- _Short task_:
What follows is a listing. Return every line of it exactly. Give them as a JSON list of strings, one for each line, with blank lines left out.

***

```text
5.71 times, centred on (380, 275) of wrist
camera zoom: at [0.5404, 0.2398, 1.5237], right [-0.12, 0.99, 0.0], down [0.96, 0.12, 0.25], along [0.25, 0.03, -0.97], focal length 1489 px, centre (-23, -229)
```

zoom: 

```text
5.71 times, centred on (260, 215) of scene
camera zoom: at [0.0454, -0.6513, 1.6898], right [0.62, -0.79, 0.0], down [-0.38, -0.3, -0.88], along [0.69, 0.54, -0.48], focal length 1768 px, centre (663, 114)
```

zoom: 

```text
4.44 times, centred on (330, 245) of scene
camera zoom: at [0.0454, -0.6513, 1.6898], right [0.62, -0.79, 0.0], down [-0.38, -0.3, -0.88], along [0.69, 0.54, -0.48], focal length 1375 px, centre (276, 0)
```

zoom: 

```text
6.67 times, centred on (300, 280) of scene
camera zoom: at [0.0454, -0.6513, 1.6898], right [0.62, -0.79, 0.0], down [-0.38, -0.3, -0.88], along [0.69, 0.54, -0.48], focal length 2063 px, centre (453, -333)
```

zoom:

***

- _Task result_:
[
  "```text",
  "5.71 times, centred on (380, 275) of wrist",
  "camera zoom: at [0.5404, 0.2398, 1.5237], right [-0.12, 0.99, 0.0], down [0.96, 0.12, 0.25], along [0.25, 0.03, -0.97], focal length 1489 px, centre (-23, -229)",
  "```",
  "zoom: ",
  "```text",
  "5.71 times, centred on (260, 215) of scene",
  "camera zoom: at [0.0454, -0.6513, 1.6898], right [0.62, -0.79, 0.0], down [-0.38, -0.3, -0.88], along [0.69, 0.54, -0.48], focal length 1768 px, centre (663, 114)",
  "```",
  "zoom: ",
  "```text",
  "4.44 times, centred on (330, 245) of scene",
  "camera zoom: at [0.0454, -0.6513, 1.6898], right [0.62, -0.79, 0.0], down [-0.38, -0.3, -0.88], along [0.69, 0.54, -0.48], focal length 1375 px, centre (276, 0)",
  "```",
  "zoom: ",
  "```text",
  "6.67 times, centred on (300, 280) of scene",
  "camera zoom: at [0.0454, -0.6513, 1.6898], right [0.62, -0.79, 0.0], down [-0.38, -0.3, -0.88], along [0.69, 0.54, -0.48], focal length 2063 px, centre (453, -333)",
  "```",
  "zoom:"
]